Mark Rylance is an incredible actor. I saw him in [Steven Spielberg’s] Bridge of Spies, and I thought, this is the guy. He was mesmerizing, you couldn’t take your eyes off him. I thought, I cannot fail to make this film while this guy is around. I have to do it with him.

I’ve been thinking of Johnny Depp in the part of Col. Joll for, it seems, 20 years. I’ve known him for 25 years. He is one of the finest actors around. There is something in the character of Joll as written in the novel that gives you the sense that the man is doing what he has to do, but he would much rather be at the opera, in a pair of soft slippers, in a dainty costume and not doing all this terrible stuff.
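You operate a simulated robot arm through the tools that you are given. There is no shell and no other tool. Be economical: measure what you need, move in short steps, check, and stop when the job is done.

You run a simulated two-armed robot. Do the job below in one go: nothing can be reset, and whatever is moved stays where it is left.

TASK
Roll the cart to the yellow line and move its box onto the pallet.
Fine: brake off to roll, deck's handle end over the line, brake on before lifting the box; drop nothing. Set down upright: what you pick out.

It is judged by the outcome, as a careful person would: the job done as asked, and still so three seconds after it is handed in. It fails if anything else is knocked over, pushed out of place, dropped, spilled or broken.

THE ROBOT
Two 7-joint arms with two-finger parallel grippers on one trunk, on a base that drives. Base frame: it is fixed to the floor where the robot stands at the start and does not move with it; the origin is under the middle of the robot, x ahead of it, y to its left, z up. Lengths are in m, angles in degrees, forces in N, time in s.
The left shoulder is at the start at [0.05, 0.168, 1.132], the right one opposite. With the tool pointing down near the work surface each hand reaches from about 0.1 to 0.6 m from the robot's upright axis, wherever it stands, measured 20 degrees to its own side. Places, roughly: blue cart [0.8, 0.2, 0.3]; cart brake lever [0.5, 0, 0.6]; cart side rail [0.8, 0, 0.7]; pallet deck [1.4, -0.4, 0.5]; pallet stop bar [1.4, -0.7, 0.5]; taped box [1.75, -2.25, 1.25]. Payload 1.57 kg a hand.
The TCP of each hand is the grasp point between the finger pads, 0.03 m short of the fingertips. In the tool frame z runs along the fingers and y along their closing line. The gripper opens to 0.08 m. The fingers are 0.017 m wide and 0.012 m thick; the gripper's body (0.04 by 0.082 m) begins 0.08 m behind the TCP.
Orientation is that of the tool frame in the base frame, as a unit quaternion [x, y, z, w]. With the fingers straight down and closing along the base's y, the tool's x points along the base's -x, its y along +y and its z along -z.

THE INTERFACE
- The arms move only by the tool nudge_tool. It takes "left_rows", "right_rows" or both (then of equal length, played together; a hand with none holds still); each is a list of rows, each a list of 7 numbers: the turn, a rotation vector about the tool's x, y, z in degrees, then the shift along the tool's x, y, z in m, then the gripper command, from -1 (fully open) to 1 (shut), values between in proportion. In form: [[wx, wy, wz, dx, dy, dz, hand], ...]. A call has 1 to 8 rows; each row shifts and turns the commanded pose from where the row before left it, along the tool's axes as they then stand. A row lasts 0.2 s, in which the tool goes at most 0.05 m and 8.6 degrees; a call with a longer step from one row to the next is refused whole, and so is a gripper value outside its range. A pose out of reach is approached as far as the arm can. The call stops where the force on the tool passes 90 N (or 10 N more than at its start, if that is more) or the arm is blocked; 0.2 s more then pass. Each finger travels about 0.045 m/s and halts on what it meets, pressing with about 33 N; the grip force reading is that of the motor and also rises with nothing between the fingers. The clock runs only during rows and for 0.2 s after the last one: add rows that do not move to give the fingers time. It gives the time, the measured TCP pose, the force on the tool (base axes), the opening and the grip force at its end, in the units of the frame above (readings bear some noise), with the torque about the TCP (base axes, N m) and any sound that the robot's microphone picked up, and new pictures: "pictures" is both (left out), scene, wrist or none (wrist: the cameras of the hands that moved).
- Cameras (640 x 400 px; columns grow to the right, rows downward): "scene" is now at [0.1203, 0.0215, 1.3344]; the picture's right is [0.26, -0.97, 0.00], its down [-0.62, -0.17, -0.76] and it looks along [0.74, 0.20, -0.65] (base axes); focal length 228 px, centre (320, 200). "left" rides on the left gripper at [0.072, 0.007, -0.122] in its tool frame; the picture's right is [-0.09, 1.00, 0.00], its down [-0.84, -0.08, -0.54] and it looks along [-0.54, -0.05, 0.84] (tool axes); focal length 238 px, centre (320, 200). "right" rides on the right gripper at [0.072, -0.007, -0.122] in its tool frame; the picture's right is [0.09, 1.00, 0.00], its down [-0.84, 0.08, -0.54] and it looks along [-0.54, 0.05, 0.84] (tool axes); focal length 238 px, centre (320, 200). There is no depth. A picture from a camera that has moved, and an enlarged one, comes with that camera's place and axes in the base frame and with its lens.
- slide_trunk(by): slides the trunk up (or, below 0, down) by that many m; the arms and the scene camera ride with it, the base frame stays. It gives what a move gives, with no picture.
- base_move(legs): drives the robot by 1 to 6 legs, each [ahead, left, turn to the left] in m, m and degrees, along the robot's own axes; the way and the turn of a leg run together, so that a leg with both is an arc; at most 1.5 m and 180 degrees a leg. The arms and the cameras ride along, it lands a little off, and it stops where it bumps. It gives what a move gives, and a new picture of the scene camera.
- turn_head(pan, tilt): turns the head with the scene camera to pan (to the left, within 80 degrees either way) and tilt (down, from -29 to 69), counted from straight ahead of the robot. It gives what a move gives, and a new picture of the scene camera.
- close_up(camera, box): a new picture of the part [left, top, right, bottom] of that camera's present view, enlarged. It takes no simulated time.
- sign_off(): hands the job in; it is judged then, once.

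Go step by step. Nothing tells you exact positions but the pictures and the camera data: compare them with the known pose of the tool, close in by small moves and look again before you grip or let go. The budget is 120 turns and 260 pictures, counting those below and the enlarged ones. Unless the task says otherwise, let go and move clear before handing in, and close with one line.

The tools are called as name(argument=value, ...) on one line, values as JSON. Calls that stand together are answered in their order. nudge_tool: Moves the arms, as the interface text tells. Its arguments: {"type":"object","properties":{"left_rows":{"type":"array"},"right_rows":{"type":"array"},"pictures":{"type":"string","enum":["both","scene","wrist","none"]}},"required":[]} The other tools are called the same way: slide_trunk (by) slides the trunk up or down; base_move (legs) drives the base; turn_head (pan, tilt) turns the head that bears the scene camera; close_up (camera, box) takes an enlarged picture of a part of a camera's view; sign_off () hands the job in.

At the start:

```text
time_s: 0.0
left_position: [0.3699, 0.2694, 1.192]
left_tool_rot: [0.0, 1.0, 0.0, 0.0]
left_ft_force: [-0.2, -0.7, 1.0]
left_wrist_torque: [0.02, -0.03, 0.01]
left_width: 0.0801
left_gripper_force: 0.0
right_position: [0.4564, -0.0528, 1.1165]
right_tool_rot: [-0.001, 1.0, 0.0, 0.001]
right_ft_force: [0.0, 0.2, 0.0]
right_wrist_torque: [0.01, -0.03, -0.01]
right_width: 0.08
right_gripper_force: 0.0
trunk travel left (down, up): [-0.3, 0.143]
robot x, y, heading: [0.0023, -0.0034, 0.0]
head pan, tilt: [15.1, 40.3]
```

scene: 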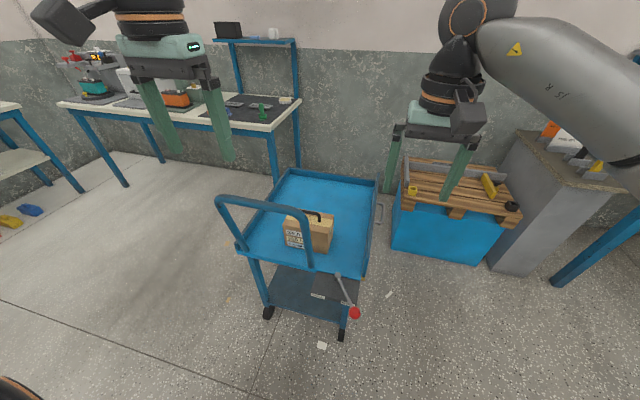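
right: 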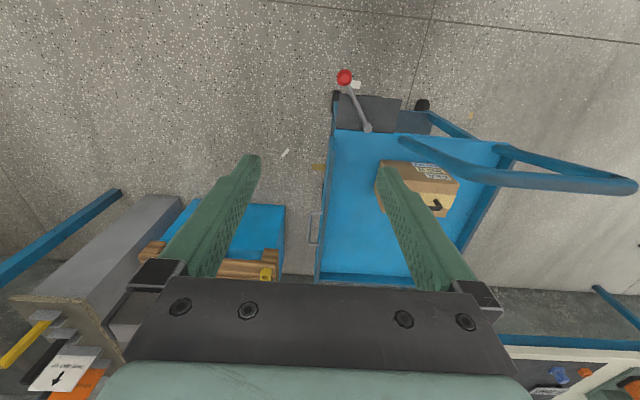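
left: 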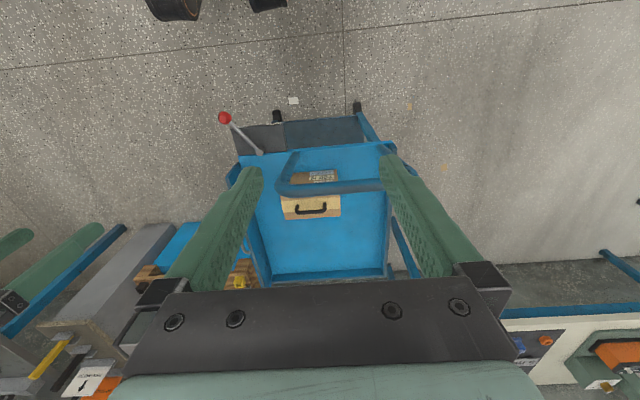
I thought that Johnny had that sort of delicacy that would make the character even more horrifying. He will take on any challenge as an actor, if you offer it to him. He doesn’t always have it offered to him.

For both Rylance and Depp, it was a sensational experience. Mark Rylance learned a great deal from Johnny Depp, and vice versa. That is the way it ought to be.

DW: What about the generally cool or even unfriendly critical reception?

MF: I was expecting it, you know. If you look at everything else that’s being done—everything is so distracted and distracting, there’s a cut every two seconds, you’re being constantly dazzled. That seems to be the objective. We made a very deliberate choice to forgo that, not because we didn’t know how to do it, but because we didn’t think it was appropriate.

We wanted to follow this man, to follow his awakening, to follow him right up until the moment he makes an irreparable choice. We needed to get him there, we couldn’t do it with razzle-dazzle. We needed him to explore, we needed him to put his fingers where the torture had taken place, to question what was going on. That can’t be done in two-second scenes.

DW: I understand, but I don’t think it was only the stylistic issues that made the critics unhappy. It was also the content, the film’s anger, its outrage.

MF: Of course, this is very uncomfortable. That’s why I did it. Because the source material made me uncomfortable.

I’m pleased that you thought highly of the film, and we shall see what happens.